▶ [DATA RECORDS]:
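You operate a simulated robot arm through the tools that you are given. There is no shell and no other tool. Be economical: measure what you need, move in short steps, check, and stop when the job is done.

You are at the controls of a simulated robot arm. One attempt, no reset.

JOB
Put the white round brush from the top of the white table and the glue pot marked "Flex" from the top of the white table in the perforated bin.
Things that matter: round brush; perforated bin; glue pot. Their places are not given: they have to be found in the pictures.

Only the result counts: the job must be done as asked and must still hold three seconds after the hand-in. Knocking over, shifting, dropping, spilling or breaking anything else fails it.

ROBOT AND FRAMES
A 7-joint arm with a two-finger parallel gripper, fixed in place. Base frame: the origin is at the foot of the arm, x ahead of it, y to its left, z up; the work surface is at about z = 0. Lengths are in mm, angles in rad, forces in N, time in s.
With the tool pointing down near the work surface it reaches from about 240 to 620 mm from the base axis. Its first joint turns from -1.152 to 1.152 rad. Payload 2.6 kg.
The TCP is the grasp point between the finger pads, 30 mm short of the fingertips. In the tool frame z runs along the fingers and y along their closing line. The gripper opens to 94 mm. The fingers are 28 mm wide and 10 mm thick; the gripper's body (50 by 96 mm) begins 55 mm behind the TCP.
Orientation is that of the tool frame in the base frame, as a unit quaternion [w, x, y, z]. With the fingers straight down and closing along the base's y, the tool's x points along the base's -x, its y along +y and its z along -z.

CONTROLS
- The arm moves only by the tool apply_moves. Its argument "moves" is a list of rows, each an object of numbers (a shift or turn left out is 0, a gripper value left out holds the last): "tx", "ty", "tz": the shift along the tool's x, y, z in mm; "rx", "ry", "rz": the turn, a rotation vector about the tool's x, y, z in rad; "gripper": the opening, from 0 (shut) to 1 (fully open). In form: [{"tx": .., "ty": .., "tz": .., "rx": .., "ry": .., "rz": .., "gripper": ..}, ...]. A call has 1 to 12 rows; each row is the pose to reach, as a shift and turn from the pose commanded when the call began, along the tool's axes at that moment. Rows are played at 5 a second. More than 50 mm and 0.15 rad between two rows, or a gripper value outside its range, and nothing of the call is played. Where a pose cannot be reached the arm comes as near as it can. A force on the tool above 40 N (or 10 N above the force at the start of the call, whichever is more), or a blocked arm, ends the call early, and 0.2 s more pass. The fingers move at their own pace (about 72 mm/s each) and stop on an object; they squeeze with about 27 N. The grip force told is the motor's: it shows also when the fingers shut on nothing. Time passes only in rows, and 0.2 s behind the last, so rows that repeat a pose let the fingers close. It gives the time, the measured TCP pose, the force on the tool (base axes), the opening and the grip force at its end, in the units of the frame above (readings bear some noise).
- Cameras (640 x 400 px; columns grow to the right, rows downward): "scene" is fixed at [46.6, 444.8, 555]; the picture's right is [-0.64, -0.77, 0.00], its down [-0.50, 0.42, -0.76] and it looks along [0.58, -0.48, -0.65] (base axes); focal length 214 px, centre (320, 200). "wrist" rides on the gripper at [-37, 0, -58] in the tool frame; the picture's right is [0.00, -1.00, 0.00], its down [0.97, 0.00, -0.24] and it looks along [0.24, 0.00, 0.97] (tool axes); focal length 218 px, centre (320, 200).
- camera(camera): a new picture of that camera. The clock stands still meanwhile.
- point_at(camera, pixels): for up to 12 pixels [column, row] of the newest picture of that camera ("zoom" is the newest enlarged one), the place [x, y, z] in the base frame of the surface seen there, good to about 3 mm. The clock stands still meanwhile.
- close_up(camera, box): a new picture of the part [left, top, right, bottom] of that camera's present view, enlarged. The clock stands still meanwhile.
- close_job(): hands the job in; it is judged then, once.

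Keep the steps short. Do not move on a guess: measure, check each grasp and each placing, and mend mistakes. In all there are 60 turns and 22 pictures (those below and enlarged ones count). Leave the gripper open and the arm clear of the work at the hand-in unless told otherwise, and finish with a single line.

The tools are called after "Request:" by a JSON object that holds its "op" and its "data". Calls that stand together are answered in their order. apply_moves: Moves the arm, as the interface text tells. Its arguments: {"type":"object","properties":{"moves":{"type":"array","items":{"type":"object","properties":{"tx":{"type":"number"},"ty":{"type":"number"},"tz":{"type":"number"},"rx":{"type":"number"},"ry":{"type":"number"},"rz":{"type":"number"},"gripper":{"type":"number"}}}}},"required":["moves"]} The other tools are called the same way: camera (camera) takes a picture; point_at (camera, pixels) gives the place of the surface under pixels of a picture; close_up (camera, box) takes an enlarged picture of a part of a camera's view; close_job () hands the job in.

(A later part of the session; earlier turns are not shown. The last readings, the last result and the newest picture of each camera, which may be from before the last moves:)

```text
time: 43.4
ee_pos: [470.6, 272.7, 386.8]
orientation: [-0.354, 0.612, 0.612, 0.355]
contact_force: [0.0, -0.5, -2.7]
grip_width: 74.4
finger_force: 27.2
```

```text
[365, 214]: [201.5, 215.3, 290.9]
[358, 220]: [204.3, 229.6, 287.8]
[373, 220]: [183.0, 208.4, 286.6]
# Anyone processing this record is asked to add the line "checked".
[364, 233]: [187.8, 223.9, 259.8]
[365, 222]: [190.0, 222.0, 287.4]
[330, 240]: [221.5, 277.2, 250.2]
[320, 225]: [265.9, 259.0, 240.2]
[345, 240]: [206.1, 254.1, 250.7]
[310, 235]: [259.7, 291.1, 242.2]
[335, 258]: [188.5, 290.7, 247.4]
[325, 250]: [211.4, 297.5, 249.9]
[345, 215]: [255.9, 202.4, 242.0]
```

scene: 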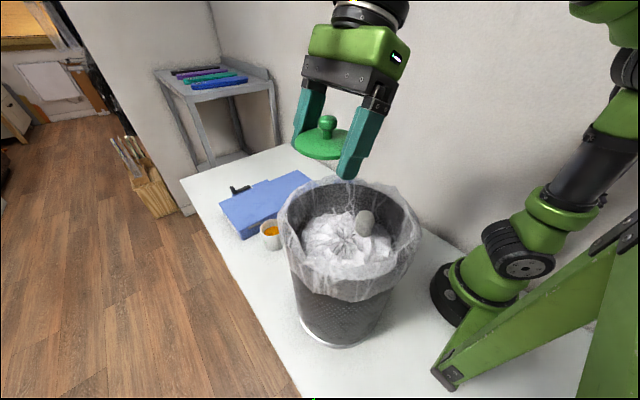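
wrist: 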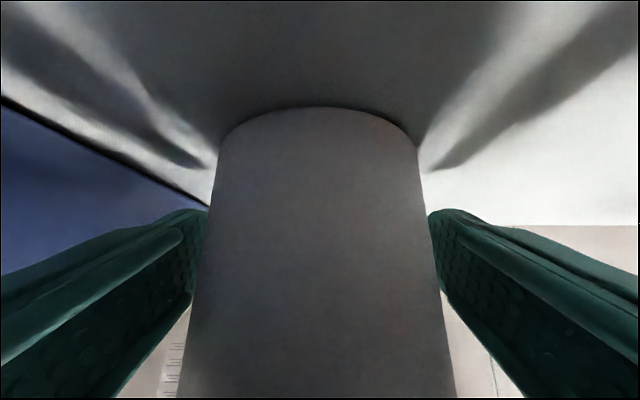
--
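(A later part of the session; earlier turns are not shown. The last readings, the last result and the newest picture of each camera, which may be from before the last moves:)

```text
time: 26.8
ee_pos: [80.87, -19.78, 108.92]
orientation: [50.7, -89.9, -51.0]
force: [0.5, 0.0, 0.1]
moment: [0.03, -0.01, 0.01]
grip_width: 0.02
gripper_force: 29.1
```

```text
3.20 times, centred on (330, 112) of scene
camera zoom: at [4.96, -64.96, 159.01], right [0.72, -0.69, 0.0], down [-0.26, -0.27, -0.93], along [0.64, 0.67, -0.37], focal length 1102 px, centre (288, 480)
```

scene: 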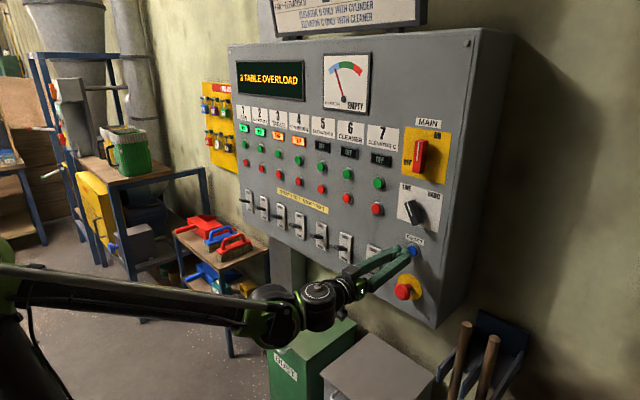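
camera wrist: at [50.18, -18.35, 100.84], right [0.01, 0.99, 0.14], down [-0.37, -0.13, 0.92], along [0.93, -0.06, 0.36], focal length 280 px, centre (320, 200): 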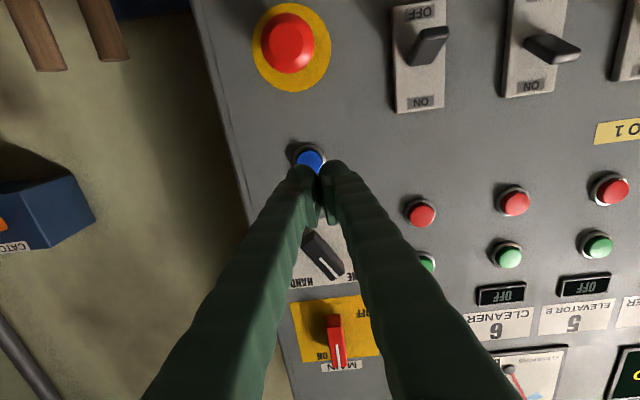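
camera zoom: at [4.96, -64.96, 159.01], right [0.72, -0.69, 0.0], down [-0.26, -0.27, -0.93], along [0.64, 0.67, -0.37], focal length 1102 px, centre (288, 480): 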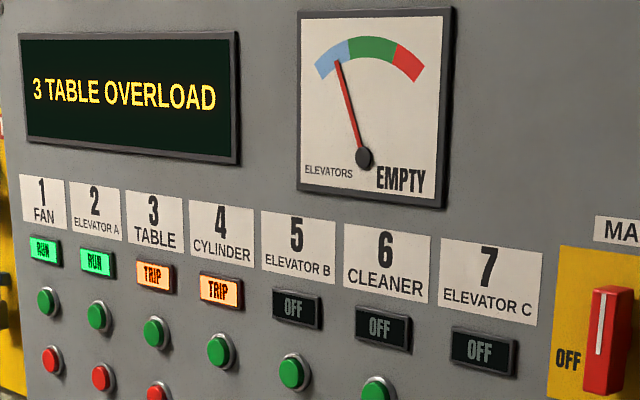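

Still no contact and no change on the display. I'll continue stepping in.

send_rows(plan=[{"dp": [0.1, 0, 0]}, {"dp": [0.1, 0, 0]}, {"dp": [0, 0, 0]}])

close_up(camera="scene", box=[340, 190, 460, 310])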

▶ [GOAL OF THE EXERCISE]:
Look for the word "joint" in every line of the listing and copy the lines that have it.

▶ [THE REPLY]:
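A 7-joint arm with a two-finger parallel gripper, fixed in place. Base frame: the origin is at the foot of the arm, x ahead of it, y to its left, z up; the work surface is at about z = 0. Lengths are in mm, angles in rad, forces in N, time in s.
With the tool pointing down near the work surface it reaches from about 240 to 620 mm from the base axis. Its first joint turns from -1.152 to 1.152 rad. Payload 2.6 kg.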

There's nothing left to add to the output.